-- Begin Dataset content --
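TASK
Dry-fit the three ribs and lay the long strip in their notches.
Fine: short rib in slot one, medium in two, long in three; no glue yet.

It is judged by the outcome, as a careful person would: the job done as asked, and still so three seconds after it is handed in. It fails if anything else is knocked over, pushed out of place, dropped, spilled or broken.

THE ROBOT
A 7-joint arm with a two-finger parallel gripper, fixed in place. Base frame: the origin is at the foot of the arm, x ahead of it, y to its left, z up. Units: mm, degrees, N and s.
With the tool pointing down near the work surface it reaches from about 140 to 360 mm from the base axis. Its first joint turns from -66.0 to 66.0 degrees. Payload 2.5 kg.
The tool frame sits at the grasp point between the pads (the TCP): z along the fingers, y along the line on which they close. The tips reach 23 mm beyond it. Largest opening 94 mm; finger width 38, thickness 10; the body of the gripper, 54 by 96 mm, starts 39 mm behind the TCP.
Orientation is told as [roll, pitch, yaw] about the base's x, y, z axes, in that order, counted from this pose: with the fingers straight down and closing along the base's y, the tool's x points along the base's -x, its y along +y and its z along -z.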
-- End Dataset content --
What this task involves
Print back all the lines verbatim.

Result of this task
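TASK
Dry-fit the three ribs and lay the long strip in their notches.
Fine: short rib in slot one, medium in two, long in three; no glue yet.

It is judged by the outcome, as a careful person would: the job done as asked, and still so three seconds after it is handed in. It fails if anything else is knocked over, pushed out of place, dropped, spilled or broken.

THE ROBOT
A 7-joint arm with a two-finger parallel gripper, fixed in place. Base frame: the origin is at the foot of the arm, x ahead of it, y to its left, z up. Units: mm, degrees, N and s.
With the tool pointing down near the work surface it reaches from about 140 to 360 mm from the base axis. Its first joint turns from -66.0 to 66.0 degrees. Payload 2.5 kg.
The tool frame sits at the grasp point between the pads (the TCP): z along the fingers, y along the line on which they close. The tips reach 23 mm beyond it. Largest opening 94 mm; finger width 38, thickness 10; the body of the gripper, 54 by 96 mm, starts 39 mm behind the TCP.
Orientation is told as [roll, pitch, yaw] about the base's x, y, z axes, in that order, counted from this pose: with the fingers straight down and closing along the base's y, the tool's x points along the base's -x, its y along +y and its z along -z.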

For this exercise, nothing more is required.